Looked at from another perspective counsel for the applicants, while purporting to be seeking further particulars, were actually cross examining the PG’s representative. The latter was responding, again through what was called a reply to the further particulars. There is no law in our jurisdiction sanctioning the PG’s representative to be subjected to cross examination either pre- trial or at the trial itself, either through papers filed of record or orally. The net effect of what was done was to delay the trial. The court a quo dismissed the exception because it was based on what was effectively evidence improperly put before it as well as evidence sought to be prematurely placed before it. We see no merit in the application for review. We are remitting the matter to the court a quo for trial. From the record of proceedings put before us the applicants first appeared before that court around 18 July 2019. It appears the matter was then ready for trial. What this means is that the applicants have managed to delay the commencement of the trial by a period of one year.
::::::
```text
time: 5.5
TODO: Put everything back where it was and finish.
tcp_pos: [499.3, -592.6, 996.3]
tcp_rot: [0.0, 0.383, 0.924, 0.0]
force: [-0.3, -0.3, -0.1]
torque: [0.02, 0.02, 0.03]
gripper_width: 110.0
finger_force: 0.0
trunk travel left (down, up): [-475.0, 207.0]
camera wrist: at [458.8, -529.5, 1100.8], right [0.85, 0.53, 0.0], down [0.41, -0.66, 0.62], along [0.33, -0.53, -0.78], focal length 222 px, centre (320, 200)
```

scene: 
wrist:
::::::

Mr Hashiti asked us to consider a court record which was not before the court a quo. The argument birthed by that record was also not placed before that court. We were told that the third applicant has since been convicted of contravening s 173 of the Code viz corruptly concealing from a principal a personal interest in a transaction. The facts and evidence were said to be the same as in the bribery charge. He submitted that there was therefore an improper splitting of charges as well as a basis for arguing that the third applicant was previously convicted of an offence arising from the same set of facts and evidence.
Section 180 of the Criminal Procedure and Evidence Act lists 9 pleas that can be pleaded to a charge. The usual ones are guilty or not guilty. But s 180 (2) (c) provides that a person can plead that he or she has already been convicted of the offence with which he is charged. It is not necessary that I discuss whether that plea is available to the third applicant. What is important is that s 186 of the Criminal Procedure and Evidence Act provides that issues raised by a plea (except that of guilty or a plea to the jurisdiction of the court) shall be tried. The third applicant should therefore plead to the charge. The matter should be tried.
Further, whether there was a splitting of charges placing the third applicant in danger of a duplication of convictions on the same evidence is an issue which we cannot consider at this stage. If he is convicted his remedy may be to raise that as one of his grounds of appeal. Mr Hashiti referred us to a number of South African and Zimbabwean cases on this point. They include Zachariah v The State Criminal Appeal number APP 331/01.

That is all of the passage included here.